This is the first blue cheese I've ever attempted. Right now it's still in its larval stage, before the blue molding has really begun to bloom. It's based on a recipe for Stilton, as I really like the dense, fudgey texture of Stilton, even though it can be a bit pungent at times. In July I was talking with a British cheese importer, who told me the best Stilton is always hand-ladled into its draining molds. Ladling a cheese into its molds is slow work that requires a lot of patience. Once the curd is set by the rennet, you take shallow scoops of the jiggly curd and ladle them into the mold to drain. This is different from the process of cutting all the curd into small pieces in the pot, then stirring them to agitate the whey out. The cheese sloooooooowly drains, gently dripping out the whey, and naturally shrinks over the course of several hours.
After that the cheese is broken into large chunks and turned several times to facilitate the drying off of the whey. Although that may sound counter-intuitive to what I just said above, it's actually a much gentler process that cutting and stirring in the pot. It's like the difference between chopping vegetables by hand versus throwing them into a blender.

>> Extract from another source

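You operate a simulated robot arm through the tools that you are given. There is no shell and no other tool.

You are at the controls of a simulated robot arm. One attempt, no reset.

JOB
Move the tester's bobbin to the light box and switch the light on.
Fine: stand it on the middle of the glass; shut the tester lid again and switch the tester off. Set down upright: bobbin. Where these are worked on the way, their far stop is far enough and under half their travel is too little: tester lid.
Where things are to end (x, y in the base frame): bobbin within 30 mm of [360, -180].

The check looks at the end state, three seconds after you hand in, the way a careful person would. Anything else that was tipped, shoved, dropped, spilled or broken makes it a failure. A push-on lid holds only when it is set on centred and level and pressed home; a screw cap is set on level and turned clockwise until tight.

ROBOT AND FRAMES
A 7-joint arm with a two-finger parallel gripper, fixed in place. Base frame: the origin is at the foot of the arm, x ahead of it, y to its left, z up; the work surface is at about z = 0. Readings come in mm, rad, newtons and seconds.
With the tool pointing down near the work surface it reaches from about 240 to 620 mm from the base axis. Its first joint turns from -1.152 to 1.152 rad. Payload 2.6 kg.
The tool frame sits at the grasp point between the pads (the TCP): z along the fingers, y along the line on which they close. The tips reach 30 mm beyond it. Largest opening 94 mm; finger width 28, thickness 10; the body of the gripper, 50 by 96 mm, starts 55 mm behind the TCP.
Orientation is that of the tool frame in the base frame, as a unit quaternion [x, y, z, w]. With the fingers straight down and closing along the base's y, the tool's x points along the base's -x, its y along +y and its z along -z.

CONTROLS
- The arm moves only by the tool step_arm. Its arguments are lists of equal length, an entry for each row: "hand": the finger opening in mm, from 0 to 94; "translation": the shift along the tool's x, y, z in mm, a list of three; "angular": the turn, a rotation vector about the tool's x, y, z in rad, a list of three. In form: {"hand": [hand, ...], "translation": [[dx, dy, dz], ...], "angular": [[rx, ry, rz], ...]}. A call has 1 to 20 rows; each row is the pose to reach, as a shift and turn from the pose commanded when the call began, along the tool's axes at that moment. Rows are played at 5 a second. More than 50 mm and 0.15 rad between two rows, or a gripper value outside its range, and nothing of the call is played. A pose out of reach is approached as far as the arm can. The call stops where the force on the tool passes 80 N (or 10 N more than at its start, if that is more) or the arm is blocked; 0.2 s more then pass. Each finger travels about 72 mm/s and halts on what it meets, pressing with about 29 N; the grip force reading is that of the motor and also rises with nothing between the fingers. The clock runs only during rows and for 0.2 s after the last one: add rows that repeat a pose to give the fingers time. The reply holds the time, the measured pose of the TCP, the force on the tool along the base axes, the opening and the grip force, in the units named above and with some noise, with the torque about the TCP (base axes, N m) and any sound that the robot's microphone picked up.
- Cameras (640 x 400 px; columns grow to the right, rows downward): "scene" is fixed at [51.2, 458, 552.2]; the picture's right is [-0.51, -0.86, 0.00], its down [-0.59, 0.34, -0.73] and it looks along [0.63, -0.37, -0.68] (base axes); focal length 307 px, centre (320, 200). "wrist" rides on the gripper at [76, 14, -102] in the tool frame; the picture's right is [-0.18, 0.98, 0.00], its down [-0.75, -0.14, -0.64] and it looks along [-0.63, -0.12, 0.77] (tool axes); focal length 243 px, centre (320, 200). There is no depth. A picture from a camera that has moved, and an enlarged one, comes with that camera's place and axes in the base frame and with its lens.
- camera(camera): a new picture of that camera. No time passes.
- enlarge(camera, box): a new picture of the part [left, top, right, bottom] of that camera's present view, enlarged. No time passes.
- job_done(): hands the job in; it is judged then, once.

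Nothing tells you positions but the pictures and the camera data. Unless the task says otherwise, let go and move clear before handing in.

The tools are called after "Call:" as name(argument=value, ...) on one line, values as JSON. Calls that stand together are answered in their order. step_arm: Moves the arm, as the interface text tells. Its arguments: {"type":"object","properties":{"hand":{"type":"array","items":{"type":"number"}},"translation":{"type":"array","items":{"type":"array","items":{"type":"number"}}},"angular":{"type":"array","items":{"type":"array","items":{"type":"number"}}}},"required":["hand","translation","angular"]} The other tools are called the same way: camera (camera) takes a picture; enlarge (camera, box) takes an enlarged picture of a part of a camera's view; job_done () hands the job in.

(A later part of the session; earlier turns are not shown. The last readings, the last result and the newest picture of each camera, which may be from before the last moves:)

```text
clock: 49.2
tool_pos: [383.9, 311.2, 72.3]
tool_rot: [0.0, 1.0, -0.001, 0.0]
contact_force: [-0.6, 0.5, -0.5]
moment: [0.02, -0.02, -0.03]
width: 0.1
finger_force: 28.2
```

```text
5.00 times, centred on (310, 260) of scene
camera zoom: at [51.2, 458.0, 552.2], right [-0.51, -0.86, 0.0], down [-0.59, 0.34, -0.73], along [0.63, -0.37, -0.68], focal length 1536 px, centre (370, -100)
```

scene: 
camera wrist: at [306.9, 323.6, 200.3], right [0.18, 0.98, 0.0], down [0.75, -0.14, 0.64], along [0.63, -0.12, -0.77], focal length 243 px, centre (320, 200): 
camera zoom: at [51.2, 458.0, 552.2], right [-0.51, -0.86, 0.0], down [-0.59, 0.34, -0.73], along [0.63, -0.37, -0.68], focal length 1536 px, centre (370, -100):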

So that's where we are now. The cheese is in its final mold, still drying. I flip it a few times a day and the curds slowly settle down. While it'll still have an open-texture, the cheese will shrink a bit more over the next 2-3 days of flipping. Then after a week or so, once I see some blue mold on the outside, I will pierce the cheese with a sterile needle to open the insides to air. That'll allow the mold to bloom on the inside with the characteristic veining you'd expect in a Stilton. Then I wait for the cheese to reach its delicious peak.